== Document excerpt ==

This is a driver board for the DDSM400 direct drive servo hub motor, with 6 DDSM400 motor interfaces on board, integrating ESP32 and hub motor control circuits. We have open source hub motor control demos and JSON communication interface, users can use the host computer to send JSON format instructions to control the hub motor through USB connection, and get JSON format feedback (motor current, speed, temperature and other information).

Users can also redevelop it and use it as a lower computer for robot projects.

Features

• Used to drive DDSM400 hub motors, with 6-channel DDSM400 motor interfaces on board
• Easy-to-use DDSM400 hub motor control demo and SDK
• Supports multiple wired and wireless communication methods, supports JSON command interaction, convenient for host computer control
• Supports connecting to Raspberry Pi, powering the Pi via integrated 5V buck regulator circuit and communicating through GPIO UART interface, neat cable management
• Integrated WEB application for controlling and setting DDSM400 hub motor, convenient for debugging
• Direct communication with DDSM400 hub motors via Type-C interface

Onboard Resources

Precautions

1. Due to the special structure of the hub motor, it can not be placed directly on the desktop to let it rotate, it is best to fix the shaft of the hub motor, if you do not have the corresponding structural parts to install the hub motor, you can set the heartbeat function to make the hub motor automatically stop rotating, the specific method will be introduced later; It is also possible to install the hub motor using our suspension structure UGV Suspension (A) or UGV Suspension (B), Specifically, select the corresponding structural parts according to your hub motor model.
   
2. There are currently three hub motors, DDSM115, DDSM210 and DDSM400. Hub motors of different models cannot be mixed at the same time, because the control commands and feedback information are different. Do not connect the motor and the driver board until you set the ID for the motor.

Basic Usage

Power Preparation

Prepare the power supply of the DDSM Driver HAT (B) board, which can be powered by one of the two power supply interfaces of DC5525 or XT60.

The DDSM Driver HAT (B) driver board supports 9~28V DC power supply, and the driver board is suitable for the DDSM400 hub motor with an operating voltage range of 9~28V and a rated voltage of 25.2V.

The current of the power supply should be chosen based on the hub motor's operational requirements. The larger the supported current, the better. In our use tests, a 24V 6A power supply can be used in most scenarios.

ESP32 Usage Control

The DDSM Driver HAT (B) driver board comes with the hub motor control demo by default at the factory, ensuring that the "UART Control Switch" is in the ESP32 position (as shown below), and the hub motor can receive control commands from the ESP32 at this time. The driver board is powered by two power supply interfaces, DC5525 or XT60, and the ESP32 on the driver board will automatically turn on and establish a hot spot for users to connect at the same time.

• The default name of the hotspot established by ESP32 is ESP32-AP, and the default password is 12345678. You can use your mobile phone, tablet or PC to connect to this hotspot, then open a browser and enter 192.168.4.1 in the address bar to access the hub motor Web control application.

===

→ **Tasks to complete**:
[A] Retype the section of the document excerpt that opens with "1. Due to the" and closes with "for the motor.".
[B] How does the document excerpt go on? Write the next part.

== Given material ==

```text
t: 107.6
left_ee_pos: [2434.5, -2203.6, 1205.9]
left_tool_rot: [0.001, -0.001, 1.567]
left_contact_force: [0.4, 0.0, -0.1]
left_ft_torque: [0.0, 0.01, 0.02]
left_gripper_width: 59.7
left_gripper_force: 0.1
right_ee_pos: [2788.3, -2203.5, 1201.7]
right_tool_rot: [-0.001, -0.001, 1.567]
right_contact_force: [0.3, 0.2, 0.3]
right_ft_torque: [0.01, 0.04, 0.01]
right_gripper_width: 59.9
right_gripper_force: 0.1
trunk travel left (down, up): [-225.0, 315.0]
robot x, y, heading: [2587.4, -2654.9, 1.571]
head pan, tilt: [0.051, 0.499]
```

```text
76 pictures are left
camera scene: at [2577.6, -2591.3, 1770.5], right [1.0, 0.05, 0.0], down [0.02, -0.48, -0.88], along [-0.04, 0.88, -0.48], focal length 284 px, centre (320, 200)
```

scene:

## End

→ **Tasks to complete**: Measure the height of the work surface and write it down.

===

→ **Answers given**:
[A]
1. Due to the special structure of the hub motor, it can not be placed directly on the desktop to let it rotate, it is best to fix the shaft of the hub motor, if you do not have the corresponding structural parts to install the hub motor, you can set the heartbeat function to make the hub motor automatically stop rotating, the specific method will be introduced later; It is also possible to install the hub motor using our suspension structure UGV Suspension (A) or UGV Suspension (B), Specifically, select the corresponding structural parts according to your hub motor model.
   
2. There are currently three hub motors, DDSM115, DDSM210 and DDSM400. Hub motors of different models cannot be mixed at the same time, because the control commands and feedback information are different. Do not connect the motor and the driver board until you set the ID for the motor.

[B]
• Web control application has a JSON command input box. Below is a JSON command example. You can click on the "INPUT" next to the JSON command example to automatically fill the corresponding JSON command into the input box, then modify the value of the command in the input box, and after modifying, click "SEND" to send the command to the ESP32.

Set Motor ID

Each hub motor has a default ID of 1 at the factory, so you need to set the ID for each hub motor before performing hub motor control.

1. Connect the hub motor that needs to set an ID with the driver board. Note: Only one hub motor can be connected to the driver board. If more than one hub motor is connected, all hub motors connected to the driver board will be set to the same new ID.
2. Power the driver board via the DC5525 or XT60 power interfaces. Connect a phone, tablet, or PC to the hotspot of the ESP32-AP (password: 12345678). Open a web browser and visit 192.168.4.1 to access the hub motor Web control application.
3. Click "INPUT" next to the CMD_DDSM_CHANGE_ID command in DDSM CTRL, and you can see that the JSON command in the upper input box showing the motor ID is: {"T":10011,"id":1}, where:
   • T: The command type for setting the motor ID is 10011. Different command operations have own corresponding command types. These are fixed values and cannot be modified.
   • id: Changed to the ID value of the hub motor that needs to be set, which is 1~253. The newly set ID supports power-off saving.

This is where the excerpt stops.